A new, private Berlin museum focuses on everyday life in East Germany. While some see the exhibition as an important part of coming to terms with the GDR, others feel that it plays down the brutality of a dictatorship.
The museum sits across from the Palace of the Republic, which is being demolished
Visiting Berlin as a tourist a couple of years ago, Peter Kenzelmann wanted to explain East Germany to his girlfriend. The ethnologist and political scientist from Freiburg in southwestern Germany had been to East Berlin years ago. But his partner had not witnessed the atmosphere behind the Iron Curtain and so the couple searched for a museum that showcased the daily lives of ordinary East Germans.
"Try Amsterdam," officials at Berlin's tourism bureau told them, adding that someone had set up such a museum in the Netherlands.
Flabbergasted, Kenzelmann decided to fill the void. He hired a team of historians and museum managers, began asking people to donate everything East German and found a bank to finance the venture.
"I didn't want to become dependent on subsidies -- we are a business," the 36-year-old said on Monday, sitting outside his freshly opened DDR, or GDR Museum, which is located in the basement of a brand-new hotel and entertainment complex in the heart of former East Berlin.

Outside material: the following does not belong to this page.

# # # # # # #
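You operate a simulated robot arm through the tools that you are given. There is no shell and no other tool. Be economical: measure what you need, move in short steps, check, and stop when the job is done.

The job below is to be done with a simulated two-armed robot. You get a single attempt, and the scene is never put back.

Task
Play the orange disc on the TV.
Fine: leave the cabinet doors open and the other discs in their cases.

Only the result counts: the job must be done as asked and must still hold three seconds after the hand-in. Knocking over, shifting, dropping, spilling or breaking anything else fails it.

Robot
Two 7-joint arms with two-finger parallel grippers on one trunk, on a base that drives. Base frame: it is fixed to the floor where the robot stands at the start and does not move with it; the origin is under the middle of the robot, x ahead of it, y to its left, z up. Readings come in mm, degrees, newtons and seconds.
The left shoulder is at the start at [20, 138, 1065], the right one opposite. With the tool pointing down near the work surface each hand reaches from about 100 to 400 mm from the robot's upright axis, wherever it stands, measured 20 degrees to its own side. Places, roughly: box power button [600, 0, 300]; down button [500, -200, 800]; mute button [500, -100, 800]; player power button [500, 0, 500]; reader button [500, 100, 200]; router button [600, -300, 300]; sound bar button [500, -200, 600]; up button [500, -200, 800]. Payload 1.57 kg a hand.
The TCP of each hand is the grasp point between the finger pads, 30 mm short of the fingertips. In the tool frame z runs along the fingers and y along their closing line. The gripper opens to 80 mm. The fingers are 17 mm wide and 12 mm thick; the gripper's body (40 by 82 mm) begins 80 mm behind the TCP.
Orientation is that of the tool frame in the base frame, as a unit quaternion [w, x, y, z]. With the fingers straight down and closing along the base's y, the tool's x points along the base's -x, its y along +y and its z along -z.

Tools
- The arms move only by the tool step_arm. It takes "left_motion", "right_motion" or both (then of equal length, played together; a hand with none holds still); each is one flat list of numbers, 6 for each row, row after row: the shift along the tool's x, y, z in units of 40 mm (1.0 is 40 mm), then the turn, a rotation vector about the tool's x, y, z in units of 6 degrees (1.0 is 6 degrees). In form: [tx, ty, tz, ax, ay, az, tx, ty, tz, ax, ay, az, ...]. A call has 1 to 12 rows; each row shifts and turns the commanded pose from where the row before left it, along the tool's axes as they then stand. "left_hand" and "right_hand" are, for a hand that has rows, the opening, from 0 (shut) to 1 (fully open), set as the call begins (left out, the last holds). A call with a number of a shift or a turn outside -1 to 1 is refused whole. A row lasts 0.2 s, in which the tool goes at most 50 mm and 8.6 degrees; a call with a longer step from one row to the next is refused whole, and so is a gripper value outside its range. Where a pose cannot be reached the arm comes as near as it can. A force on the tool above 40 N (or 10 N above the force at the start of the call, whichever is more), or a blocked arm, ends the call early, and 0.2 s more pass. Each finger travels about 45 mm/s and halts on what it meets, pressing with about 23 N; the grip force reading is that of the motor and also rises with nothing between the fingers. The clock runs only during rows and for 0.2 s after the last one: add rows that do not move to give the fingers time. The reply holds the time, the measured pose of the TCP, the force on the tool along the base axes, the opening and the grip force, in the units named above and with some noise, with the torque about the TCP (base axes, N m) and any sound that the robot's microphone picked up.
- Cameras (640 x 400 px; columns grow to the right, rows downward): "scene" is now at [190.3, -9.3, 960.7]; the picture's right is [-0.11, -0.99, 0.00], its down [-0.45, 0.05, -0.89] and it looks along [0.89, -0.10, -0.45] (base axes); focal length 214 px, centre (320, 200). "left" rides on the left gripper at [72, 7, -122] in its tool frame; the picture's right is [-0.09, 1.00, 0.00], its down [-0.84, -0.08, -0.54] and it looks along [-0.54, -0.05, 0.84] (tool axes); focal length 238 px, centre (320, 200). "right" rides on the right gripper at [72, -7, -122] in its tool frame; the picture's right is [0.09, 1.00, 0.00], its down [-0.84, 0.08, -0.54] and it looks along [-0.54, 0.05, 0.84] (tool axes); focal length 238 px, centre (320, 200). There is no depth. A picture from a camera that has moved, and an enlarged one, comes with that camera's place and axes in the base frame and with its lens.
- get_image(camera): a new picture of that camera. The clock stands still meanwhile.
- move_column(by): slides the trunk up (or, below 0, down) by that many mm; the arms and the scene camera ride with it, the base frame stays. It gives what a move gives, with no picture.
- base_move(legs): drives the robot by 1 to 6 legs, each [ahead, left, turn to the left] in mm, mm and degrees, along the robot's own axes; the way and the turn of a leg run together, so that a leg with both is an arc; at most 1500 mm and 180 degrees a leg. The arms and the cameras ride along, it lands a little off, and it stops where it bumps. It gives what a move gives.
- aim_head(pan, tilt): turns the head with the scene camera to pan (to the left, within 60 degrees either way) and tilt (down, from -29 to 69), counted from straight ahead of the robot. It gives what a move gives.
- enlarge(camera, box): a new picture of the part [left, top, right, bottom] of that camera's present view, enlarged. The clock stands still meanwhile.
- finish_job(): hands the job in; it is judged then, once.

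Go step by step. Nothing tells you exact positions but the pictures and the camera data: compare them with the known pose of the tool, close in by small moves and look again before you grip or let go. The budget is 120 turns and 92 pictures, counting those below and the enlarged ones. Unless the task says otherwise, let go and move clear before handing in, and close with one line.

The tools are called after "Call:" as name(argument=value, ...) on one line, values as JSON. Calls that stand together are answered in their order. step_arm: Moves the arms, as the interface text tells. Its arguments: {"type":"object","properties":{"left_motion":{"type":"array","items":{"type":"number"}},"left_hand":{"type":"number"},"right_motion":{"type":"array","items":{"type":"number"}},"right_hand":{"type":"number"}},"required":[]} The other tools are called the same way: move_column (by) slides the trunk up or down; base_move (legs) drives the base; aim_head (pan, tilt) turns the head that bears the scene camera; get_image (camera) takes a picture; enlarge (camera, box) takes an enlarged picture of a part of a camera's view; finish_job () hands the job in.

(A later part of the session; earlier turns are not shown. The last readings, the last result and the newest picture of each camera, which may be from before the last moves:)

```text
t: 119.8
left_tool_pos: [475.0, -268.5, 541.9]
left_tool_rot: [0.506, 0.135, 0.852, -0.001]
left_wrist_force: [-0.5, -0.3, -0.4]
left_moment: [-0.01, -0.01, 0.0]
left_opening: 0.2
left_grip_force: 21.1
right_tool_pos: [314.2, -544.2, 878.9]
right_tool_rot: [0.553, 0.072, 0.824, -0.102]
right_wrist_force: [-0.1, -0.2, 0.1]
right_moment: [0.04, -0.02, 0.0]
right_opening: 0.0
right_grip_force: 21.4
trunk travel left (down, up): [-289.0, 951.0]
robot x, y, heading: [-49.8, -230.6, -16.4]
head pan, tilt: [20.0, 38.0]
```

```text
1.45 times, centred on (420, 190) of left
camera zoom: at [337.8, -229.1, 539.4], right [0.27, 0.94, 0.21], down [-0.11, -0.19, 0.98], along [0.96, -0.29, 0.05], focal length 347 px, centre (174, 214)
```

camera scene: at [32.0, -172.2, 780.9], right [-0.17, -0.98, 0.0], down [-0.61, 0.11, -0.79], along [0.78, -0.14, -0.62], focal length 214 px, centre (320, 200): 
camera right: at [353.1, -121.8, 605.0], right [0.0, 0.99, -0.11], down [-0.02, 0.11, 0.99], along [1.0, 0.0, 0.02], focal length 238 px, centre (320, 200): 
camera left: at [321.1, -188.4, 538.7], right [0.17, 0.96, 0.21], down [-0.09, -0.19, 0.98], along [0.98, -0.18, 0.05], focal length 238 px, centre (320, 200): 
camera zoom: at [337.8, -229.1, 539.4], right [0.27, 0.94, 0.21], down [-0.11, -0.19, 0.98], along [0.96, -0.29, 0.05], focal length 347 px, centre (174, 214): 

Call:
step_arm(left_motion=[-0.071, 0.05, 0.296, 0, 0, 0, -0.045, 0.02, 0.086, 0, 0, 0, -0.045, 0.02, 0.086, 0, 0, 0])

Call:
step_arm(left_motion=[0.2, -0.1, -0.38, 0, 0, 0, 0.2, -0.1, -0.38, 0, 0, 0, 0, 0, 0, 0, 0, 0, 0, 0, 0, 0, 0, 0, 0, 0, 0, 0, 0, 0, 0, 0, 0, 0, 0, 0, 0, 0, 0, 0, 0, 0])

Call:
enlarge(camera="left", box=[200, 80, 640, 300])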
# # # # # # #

Once omnipresent on East German streets, now a museum piece: the Trabant
Kenzelmann and his team want visitors to have a hands-on experience. Many of the exhibits, such as school bags, award medals or diaries, are hidden in drawers that have been built into room dividers that resemble East Germany's prefabricated apartment buildings, or Plattenbauten.
There's a Trabant car that people can pretend to drive. In one corner, curators have rebuilt a typical East German living room and kitchen. East German propaganda phrases -- "Learning from the Soviet Union means learning how to win" and "Apple sauce always tastes good" among them -- adorn the walls. Short texts in German and English describe the items in the various sections such as those on education, work, shopping, media, sports and vacation.
"On their Web site it says that they still need nudist photos, but maybe that's an old posting," Heidrun Loeper told Ingrid Fischer as the two women came across the large display on nudist culture, which was popular in the GDR.
A different perspective
Inside the museum
Loeper, a 64-year-old literary scholar, and Fischer, a 72-year old former primary school teacher, kept smiling as they walked through the museum and recognized things they themselves had used years ago. Both said they enjoyed the exhibition as it helped to rectify the image of eastern Germans.
"We've been put down as Neandertalers and this shows that we lived like normal people," Fischer said, adding that many East Germans were not that affected by the repressive aspects of the communist regime such as the GDR's secret service, or Stasi.
Joseph Spadola, a 23-year-old philosophy student from New York City, agreed that the museum's emphasis on the mundane was a good thing.
"This is the part we never hear about," he said. "It's fascinating to see a different way of life while keeping ideology out of the picture."
Too cute? Visitors check out the living room inside the mock apartment
Those working to remind people of the dictatorial nature of the East German regime felt differently. Gabriele Camphausen, who is in charge of educational programs at the federal commission that administers files from the Stasi secret police, said she was stunned when she visited the museum.
"Visitors can leave the exhibition with the impression that this was a slightly bizarre state in the 20th century," she said. "It doesn't become clear that this was a brutal dictatorship ... Imagine if someone had done such a museum on daily life during the Nazi era. People would criticize it, and rightly so."
Hubertus Knabe, director of the memorial at the former Stasi prison in Berlin Hohenschönhausen, added that the museum's concept fell in line with recommendations by a government commission to concentrate less on places symbolizing repression in the GDR.
"I'm skeptical that depictions of everyday life can explain life in a dictatorship," Knabe said, adding that he had not been to the museum. "It's not important how people ate and slept when describing a political system."
A worthwhile experiment?
A model of the Berlin Wall death strip is the first thing museum visitors see
But the museum's director, Robert Rückel, countered that the Stasi's infiltration was clearly documented. He pointed to a corner with a Stasi work station where visitors can eavesdrop on conversations in another part of the exhibition. Rückel added that other museums in Berlin already highlighted aspects such as the wall and Stasi repression.
"Our goal is to focus on the daily lives of people," he said. "It's an experiment."
And a good one at that, said Thomas Ahbe, a sociologist who has written extensively on East German culture and identity.
"It compliments the picture," he said, adding that so far only so-called museums on everday life that are run by laymen exist throughout East Germany.
"The crimes that happened in East Germany have been documented extensively, but the scientific research on daily life has fallen by the wayside," he said.
"I think it will still take a long time before we can get to a balanced view of GDR history."